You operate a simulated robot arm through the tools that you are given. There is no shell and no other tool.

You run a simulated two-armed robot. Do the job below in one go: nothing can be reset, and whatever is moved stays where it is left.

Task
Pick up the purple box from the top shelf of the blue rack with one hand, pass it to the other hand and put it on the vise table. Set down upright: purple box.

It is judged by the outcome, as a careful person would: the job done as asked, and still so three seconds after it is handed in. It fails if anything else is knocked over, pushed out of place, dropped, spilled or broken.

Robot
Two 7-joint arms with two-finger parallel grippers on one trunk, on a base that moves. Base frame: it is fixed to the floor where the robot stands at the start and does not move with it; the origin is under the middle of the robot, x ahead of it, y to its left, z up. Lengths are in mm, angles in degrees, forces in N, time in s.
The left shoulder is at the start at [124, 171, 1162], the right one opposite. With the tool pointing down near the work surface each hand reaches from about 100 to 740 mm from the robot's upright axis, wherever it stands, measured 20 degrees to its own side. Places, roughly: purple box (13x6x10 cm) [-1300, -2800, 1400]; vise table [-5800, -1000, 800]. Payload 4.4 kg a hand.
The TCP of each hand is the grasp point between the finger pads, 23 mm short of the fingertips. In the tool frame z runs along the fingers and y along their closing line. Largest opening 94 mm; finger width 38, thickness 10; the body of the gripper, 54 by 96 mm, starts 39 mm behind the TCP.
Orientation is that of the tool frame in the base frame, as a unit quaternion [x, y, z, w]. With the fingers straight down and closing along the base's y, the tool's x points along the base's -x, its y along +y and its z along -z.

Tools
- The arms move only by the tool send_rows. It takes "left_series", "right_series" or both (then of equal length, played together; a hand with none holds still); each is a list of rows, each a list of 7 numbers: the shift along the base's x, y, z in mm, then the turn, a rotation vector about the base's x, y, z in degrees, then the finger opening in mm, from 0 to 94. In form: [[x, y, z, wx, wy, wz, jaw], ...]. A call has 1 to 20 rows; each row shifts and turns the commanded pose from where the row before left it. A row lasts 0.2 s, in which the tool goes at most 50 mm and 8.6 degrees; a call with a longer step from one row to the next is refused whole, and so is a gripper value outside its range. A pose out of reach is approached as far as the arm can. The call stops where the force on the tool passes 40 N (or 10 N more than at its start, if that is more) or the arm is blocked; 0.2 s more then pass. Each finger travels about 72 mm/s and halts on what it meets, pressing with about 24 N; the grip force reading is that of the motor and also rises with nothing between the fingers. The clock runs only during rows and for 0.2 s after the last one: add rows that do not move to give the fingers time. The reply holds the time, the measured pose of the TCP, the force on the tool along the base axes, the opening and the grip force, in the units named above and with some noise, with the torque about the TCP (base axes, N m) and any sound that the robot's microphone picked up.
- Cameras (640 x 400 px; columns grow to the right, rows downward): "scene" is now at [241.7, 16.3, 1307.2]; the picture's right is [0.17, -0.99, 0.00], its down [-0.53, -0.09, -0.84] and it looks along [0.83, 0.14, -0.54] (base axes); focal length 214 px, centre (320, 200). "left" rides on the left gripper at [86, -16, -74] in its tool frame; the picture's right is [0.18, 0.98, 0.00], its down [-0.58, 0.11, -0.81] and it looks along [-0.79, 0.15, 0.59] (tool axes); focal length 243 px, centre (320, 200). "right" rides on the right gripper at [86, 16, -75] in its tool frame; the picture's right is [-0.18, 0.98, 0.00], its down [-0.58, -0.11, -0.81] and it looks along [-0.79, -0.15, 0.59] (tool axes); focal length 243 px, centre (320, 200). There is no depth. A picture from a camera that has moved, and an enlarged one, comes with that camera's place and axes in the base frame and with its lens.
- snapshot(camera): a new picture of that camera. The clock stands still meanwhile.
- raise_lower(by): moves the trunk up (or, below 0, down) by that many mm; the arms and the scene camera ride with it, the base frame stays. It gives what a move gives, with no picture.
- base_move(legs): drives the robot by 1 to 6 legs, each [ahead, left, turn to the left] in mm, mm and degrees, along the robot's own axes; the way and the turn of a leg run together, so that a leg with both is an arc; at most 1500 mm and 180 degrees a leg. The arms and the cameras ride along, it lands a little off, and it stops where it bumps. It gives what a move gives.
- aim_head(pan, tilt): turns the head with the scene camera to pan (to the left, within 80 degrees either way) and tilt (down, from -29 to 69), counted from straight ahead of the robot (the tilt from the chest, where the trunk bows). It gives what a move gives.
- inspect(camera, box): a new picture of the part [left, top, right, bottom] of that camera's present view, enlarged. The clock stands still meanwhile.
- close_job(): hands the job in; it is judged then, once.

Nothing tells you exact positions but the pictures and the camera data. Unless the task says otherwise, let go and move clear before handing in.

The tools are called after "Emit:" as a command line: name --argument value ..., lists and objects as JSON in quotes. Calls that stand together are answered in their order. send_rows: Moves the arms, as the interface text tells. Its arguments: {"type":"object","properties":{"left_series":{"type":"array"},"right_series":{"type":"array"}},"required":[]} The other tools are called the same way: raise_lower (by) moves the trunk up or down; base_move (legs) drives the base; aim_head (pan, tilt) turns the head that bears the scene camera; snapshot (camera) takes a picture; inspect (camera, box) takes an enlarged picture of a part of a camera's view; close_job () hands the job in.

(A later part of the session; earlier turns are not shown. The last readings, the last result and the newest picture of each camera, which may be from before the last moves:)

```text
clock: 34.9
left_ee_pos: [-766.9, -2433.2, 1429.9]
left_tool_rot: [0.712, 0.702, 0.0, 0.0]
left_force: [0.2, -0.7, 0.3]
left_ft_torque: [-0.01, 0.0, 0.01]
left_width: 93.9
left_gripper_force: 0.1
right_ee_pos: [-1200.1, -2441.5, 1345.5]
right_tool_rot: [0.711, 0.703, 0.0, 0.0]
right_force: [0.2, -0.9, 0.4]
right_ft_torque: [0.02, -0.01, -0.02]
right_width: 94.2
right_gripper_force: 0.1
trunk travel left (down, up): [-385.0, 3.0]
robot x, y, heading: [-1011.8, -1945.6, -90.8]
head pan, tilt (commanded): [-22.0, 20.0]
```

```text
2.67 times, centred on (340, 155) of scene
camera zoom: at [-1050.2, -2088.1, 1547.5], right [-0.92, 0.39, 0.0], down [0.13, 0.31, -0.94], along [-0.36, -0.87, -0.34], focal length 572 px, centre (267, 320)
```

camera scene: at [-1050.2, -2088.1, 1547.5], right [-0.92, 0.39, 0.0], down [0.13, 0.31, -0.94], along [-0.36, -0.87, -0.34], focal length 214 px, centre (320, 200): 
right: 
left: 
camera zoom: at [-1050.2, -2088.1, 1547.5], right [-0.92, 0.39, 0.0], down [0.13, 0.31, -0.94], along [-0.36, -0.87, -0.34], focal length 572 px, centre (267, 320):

******************************

Isolate each line of the listing above that includes "vise". Copy it.

Pick up the purple box from the top shelf of the blue rack with one hand, pass it to the other hand and put it on the vise table. Set down upright: purple box.
The left shoulder is at the start at [124, 171, 1162], the right one opposite. With the tool pointing down near the work surface each hand reaches from about 100 to 740 mm from the robot's upright axis, wherever it stands, measured 20 degrees to its own side. Places, roughly: purple box (13x6x10 cm) [-1300, -2800, 1400]; vise table [-5800, -1000, 800]. Payload 4.4 kg a hand.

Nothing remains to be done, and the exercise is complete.